==== Data section
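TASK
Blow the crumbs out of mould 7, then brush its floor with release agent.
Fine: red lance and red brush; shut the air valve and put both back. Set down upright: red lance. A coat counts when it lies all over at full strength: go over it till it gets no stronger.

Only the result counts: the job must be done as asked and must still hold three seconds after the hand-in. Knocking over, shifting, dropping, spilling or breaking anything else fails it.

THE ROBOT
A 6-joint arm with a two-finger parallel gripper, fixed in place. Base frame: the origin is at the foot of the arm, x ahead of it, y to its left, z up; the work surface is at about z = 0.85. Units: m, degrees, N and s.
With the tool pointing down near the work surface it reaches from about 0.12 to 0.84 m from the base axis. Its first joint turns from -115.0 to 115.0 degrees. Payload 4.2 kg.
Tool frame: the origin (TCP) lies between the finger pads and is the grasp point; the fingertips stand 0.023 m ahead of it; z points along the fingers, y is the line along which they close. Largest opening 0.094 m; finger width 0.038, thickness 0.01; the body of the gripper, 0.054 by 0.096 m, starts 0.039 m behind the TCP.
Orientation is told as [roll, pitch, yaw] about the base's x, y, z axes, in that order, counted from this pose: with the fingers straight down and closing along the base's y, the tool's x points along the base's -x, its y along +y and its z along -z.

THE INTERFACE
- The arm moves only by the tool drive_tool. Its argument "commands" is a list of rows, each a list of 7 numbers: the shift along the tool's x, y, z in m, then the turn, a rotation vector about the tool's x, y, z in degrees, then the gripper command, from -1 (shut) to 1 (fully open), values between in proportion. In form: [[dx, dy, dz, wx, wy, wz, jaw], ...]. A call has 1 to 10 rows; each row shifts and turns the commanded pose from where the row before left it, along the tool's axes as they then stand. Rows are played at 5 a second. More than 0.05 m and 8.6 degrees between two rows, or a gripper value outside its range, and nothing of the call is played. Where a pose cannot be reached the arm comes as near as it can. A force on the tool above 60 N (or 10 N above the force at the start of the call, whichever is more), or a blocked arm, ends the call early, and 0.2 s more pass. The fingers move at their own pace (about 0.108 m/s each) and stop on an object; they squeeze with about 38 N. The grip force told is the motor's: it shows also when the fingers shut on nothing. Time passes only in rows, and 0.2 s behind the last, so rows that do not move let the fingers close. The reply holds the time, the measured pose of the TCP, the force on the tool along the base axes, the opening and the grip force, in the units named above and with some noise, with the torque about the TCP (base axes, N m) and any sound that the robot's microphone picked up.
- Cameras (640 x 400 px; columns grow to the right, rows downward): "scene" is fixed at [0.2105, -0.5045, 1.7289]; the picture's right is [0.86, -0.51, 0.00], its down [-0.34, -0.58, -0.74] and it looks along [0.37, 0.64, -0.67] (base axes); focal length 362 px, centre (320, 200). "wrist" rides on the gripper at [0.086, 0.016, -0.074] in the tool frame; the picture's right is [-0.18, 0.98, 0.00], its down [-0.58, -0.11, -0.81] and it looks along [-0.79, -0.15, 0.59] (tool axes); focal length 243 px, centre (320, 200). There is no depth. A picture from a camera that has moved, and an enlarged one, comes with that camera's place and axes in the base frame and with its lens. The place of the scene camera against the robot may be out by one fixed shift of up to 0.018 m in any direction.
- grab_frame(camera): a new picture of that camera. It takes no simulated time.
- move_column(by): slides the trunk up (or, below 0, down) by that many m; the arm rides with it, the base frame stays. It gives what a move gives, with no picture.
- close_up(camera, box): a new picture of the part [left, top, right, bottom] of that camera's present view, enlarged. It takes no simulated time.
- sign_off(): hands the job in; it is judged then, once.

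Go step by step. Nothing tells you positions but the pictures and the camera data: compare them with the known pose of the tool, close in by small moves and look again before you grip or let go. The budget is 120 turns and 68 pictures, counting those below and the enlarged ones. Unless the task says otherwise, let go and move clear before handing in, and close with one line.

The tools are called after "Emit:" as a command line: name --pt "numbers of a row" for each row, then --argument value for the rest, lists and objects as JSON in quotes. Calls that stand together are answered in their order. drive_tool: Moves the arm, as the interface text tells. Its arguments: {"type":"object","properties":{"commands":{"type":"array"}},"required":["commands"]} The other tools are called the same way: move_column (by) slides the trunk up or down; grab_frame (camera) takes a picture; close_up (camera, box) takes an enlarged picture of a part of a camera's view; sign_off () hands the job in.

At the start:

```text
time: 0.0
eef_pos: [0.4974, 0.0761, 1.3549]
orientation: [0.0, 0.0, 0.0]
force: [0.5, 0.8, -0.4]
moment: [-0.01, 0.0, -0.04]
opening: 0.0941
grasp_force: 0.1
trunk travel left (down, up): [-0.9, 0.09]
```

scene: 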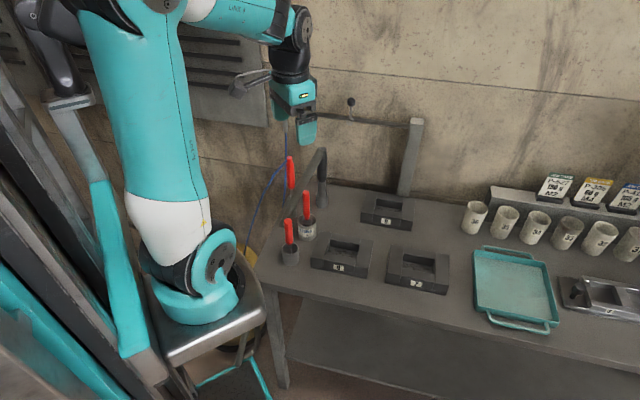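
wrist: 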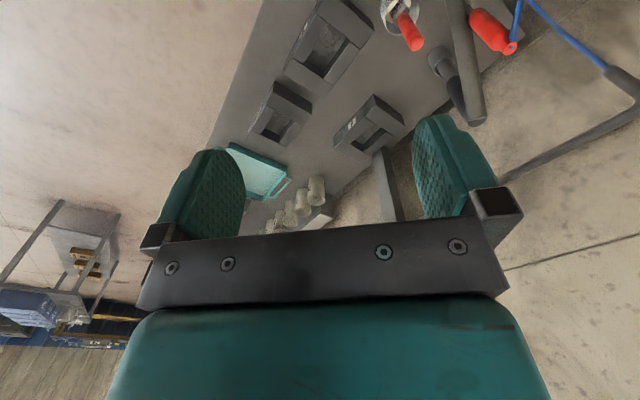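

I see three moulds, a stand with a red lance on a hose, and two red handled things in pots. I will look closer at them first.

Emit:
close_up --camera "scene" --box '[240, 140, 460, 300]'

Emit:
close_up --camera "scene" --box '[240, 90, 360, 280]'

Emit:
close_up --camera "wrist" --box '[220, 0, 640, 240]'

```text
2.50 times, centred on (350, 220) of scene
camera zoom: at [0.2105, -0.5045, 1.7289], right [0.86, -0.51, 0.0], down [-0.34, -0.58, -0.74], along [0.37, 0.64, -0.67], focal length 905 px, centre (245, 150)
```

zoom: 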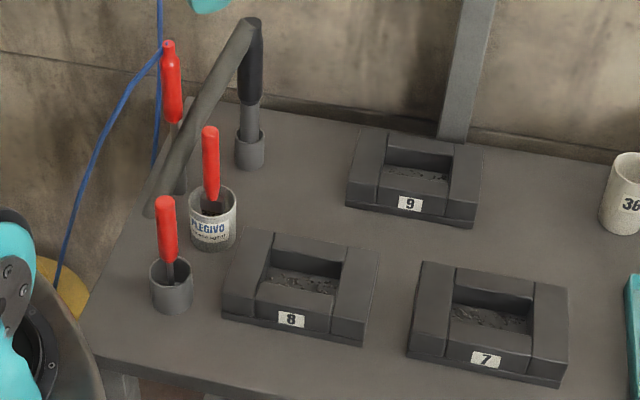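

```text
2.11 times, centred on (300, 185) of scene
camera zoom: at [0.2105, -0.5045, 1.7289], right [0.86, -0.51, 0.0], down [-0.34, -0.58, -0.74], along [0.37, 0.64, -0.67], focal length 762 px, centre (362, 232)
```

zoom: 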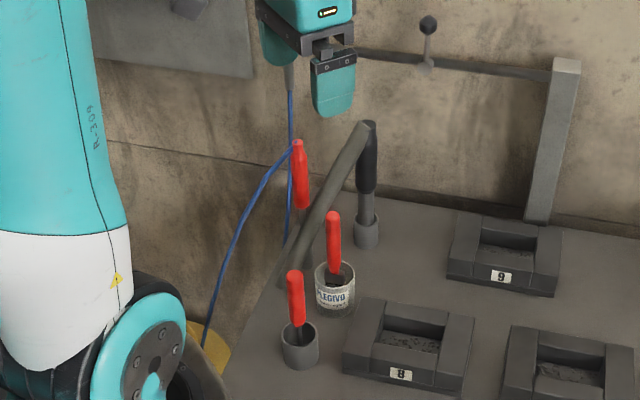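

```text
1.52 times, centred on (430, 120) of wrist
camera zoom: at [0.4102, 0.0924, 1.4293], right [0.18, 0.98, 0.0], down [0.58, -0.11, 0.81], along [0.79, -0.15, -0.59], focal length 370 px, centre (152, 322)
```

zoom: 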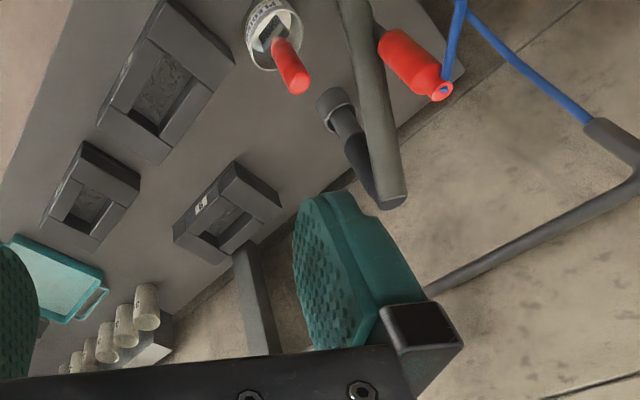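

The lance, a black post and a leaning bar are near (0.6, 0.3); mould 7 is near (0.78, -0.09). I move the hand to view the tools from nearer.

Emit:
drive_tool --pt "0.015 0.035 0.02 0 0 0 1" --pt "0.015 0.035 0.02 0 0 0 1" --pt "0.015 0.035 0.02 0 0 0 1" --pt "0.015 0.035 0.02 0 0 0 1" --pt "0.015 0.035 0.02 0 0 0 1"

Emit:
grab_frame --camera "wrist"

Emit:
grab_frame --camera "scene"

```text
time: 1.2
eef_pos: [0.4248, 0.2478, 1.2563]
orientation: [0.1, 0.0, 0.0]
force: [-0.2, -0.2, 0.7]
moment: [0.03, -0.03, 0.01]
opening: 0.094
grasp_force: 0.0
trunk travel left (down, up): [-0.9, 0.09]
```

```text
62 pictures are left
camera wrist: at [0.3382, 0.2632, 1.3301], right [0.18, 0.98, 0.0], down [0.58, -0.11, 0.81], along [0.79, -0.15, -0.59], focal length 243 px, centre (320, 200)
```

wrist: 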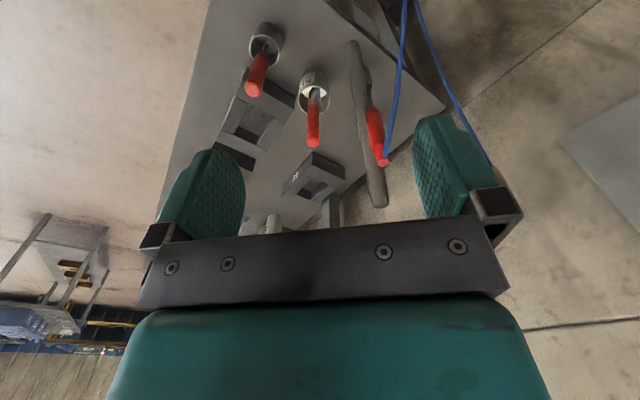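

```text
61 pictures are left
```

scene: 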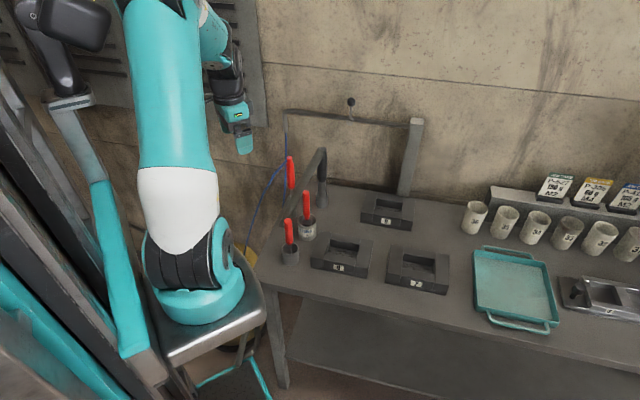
========
### Required work:
[a] Repeat exactly the lines running from the one with "Orientation is told" through the one with "- The arm moves", both included.
[b] Continue the source extract that opens with "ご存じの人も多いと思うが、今".
==== Source extract
ご存じの人も多いと思うが、今年2月1日から遊漁船(釣り船)乗船時のライフジャケット着用が義務化された。釣り人に直接的な罰則はないが、乗船者に着用させていない船長には相応のペナルティーが科せられるため、指示に従わない場合、乗船拒否されるケースもでてくるだろう。違反点付与は2022年2月1日~これが積み重なると口頭指導や免許停止、業務改善命令が出される。ここでは、過去の海中転落の死亡率や、釣り中の事故発生状況、遊漁船に乗るとき、どのタイプの製品を着用すればいいのかなどを紹介する。
着用の有無が生死を分けます
平成28年をみると、遊漁船の事故隻数は65隻、ケガをした人は38人で、死者はいなかった。
過去5年間では、事故隻数353隻、死傷者134人中、死者・行方不明者は5人。
船舶からの海中転落者のライフジャケット着用、非着用別による死亡率は、着用で10%、非着用では56%。
このように、着用の有無が、海中転落した場合の生死を分ける大きな要因となっている。
一方、活動場所別事故者および死者・行方不明者と、ライフジャケット着用率をみると、遊漁船事故より陸っぱり事故者数のほうが圧倒的に多い。
過去5年間の釣り中の海中転落による事故者は997人。
ライフジャケット着用者は230人(23%)だった。
死者・行方不明者は506人で、防波堤、磯場、岸壁の順に多い。
本来であれば、事故者数が多い釣りジャンルから、着用の啓もうや指導、義務化を行うべきだと思うが、なかなか難しいのが現状で、今後の課題だと言えよう。
※グラフはすべて海上保安庁データから抜粋。
大人も子供も桜マーク付きのタイプAを
ともあれ、今回、義務化されたのは遊漁船乗船時におけるもの。
では、どのようなライフジャケットを着用すればいいのか。
以下、国土交通省のホームページを見ると、ライフジャケットには、水中で浮き上がる力が、7.5kg以上あること、顔を水面上に維持できることなどの様々な安全基準が定められています。
========
### Written responses:
[a]
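Orientation is told as [roll, pitch, yaw] about the base's x, y, z axes, in that order, counted from this pose: with the fingers straight down and closing along the base's y, the tool's x points along the base's -x, its y along +y and its z along -z.

THE INTERFACE
- The arm moves only by the tool drive_tool. Its argument "commands" is a list of rows, each a list of 7 numbers: the shift along the tool's x, y, z in m, then the turn, a rotation vector about the tool's x, y, z in degrees, then the gripper command, from -1 (shut) to 1 (fully open), values between in proportion. In form: [[dx, dy, dz, wx, wy, wz, jaw], ...]. A call has 1 to 10 rows; each row shifts and turns the commanded pose from where the row before left it, along the tool's axes as they then stand. Rows are played at 5 a second. More than 0.05 m and 8.6 degrees between two rows, or a gripper value outside its range, and nothing of the call is played. Where a pose cannot be reached the arm comes as near as it can. A force on the tool above 60 N (or 10 N above the force at the start of the call, whichever is more), or a blocked arm, ends the call early, and 0.2 s more pass. The fingers move at their own pace (about 0.108 m/s each) and stop on an object; they squeeze with about 38 N. The grip force told is the motor's: it shows also when the fingers shut on nothing. Time passes only in rows, and 0.2 s behind the last, so rows that do not move let the fingers close. The reply holds the time, the measured pose of the TCP, the force on the tool along the base axes, the opening and the grip force, in the units named above and with some noise, with the torque about the TCP (base axes, N m) and any sound that the robot's microphone picked up.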

[b]
国土交通省が試験を行って安全基準への適合を確認したライフジャケットには、桜マーク(型式承認試験及び検定への合格の印)があります。
と書いてある。
「桜マーク」の付いたライフジャケットはタイプA~Gの7種類に分けられるが、多くの遊漁船(定員。13人以上)では、すべての海域に対応するタイプAを着用しなくてはならない。
従来の磯用やルアーゲーム用といった固型式ライフジャケットは適応外品がほとんどなのでダメ。
※渡船を除く。
市販されている膨張式ライフジャケット(大人用)の多くは、形式承認品のタイプAなので問題ない。
しかし、子ども用は、まだまだ種類が少ないのが現状。
ネットでも販売されているが、気をつけなくてはいけないのが、桜マークが付いているか、タイプAかの二点。
しっかり確認してからポチッとしよう。
また、船宿でレンタルする場合、有無を確認するように。
今回の施行により、もっとも大変なのは釣り人を受け入れる側の船宿だろう。
釣行者がタイプAのライフジャケットを持参してくれればいいが、ビギナーほどレンタル品を利用する人が少なくない。
親子や、子どもが多く乗船する船宿は、形式承認品を数多く揃えなくてはならない。
最後に
船釣りに限らず、身近な川釣りや堤防釣りのときも、この機会に〝ライフジャケット着用〟を心がけてほしい。
特に子どもは、ふとした瞬間に事故にあうケースが少なくない。
楽しく安全に釣りをするために。
下の表にあるように、子ども用は体重に合わせ、サイズを選ぶ必要がある。
小児用ライフジャケット(1才以上12才未満)は、以下の3種類あります。
子供の体格にあったライフジャケットを選びましょう。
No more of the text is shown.